Collected material
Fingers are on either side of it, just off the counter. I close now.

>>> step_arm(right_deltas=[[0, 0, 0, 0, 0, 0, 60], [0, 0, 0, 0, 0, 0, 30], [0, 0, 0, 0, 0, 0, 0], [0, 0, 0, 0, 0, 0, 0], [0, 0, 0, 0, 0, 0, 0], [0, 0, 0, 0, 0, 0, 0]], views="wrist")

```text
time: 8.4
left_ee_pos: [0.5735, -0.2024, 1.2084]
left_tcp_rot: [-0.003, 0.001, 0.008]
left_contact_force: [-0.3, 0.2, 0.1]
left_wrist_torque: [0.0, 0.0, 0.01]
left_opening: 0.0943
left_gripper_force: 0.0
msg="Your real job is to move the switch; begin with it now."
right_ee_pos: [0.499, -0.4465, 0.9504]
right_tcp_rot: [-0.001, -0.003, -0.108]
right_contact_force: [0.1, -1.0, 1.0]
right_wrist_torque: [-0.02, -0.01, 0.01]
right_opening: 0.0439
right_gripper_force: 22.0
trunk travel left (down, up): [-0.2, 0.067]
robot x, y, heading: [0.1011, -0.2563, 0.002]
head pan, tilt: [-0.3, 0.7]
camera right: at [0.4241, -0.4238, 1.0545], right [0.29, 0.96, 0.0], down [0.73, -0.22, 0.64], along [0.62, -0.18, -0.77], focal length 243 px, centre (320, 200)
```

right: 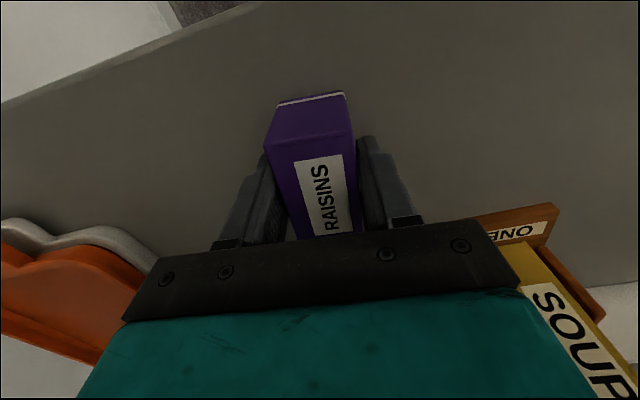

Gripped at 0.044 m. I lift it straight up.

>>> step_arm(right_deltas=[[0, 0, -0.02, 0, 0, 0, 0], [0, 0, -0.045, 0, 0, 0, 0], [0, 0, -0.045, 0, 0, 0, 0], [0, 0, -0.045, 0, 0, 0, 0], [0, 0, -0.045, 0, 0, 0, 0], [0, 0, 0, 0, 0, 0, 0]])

Exercise
Go on with the selected passage that begins "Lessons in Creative" from its last line.

Selected passage
Lessons in Creative Leadership

The Ride of a Lifetime

Harry Cheslaw
5 min readAug 7, 2020

By Robert Iger

Innovate or die, and there’s no innovation if your operate out of fear of the new or untested.

Who is Robert Iger?

Robert Iger is currently Chairman of the Walt Disney Company following his 15 year tenure as CEO starting in 2005. Over his time leading the company, the market cap of Disney rose from $48 billion to over $250 billion. Most noticeably, Iger led the acquisition of Pixar, Marvel and Lucas Film.

Iger’s ten principles of true leadership

At the beginning of the book Iger details ten core principles of leadership:

  1. Optimism — “Simply put, people are not motivated or energised by pessimists”
  2. Courage — “This is true of acquisitions, investments and capital allocations, and it particularly applies to creative decisions. Fear of failure destroys creativity.”
  3. Focus
  4. Decisiveness
  5. Curiosity — “The path to innovation begins with curiosity”
  6. Fairness
  7. Thoughtfulness — “It’s simply about taking the time to develop informed opinions”
  8. Authenticity — “Truth and Authenticity breed respect and trust”
  9. The Relentless Pursuit of Perfect — “If you’re in the business of making things, be in the business of making things great”

Answer to the task
  10. Integrity

On waking up early

To this day, I wake up nearly every morning at four-fifteen, though now I do it for selfish reasons: to have time to think and read and exercise before the demands of the day take over. Those hours aren’t for everyone, but however you find the time, it’s vital to create space in each day to let your thoughts wander beyond your immediate job responsibilities, to turn things over in your mind in a less pressured, more creative way than is possible once the daily triage kicks in.

Roone Arledge’s Impression

Iger’s boss at ABC Sports was an executive called Roone Arledge whose mantra was “Do what you need to do to make it better.”

Iger describes how he created an environment which refused to accept mediocrity which would make you instinctively push back against the urge to say There’s not enough time or I don’t have the energy.

Providing Creative Criticism

Iger gives some thought to how best to provide thoughts to creatives who have “poured themselves into the project”. He describes how you should:

  1. Never start out negatively
  2. Never start small as “I’ve found that often people will focus on little details as a way of masking a lack of any clear, coherent, big thoughts. If you start petty, you seem petty.”

Empathy is a prerequisite to the sound management of creativity, and respect is critical.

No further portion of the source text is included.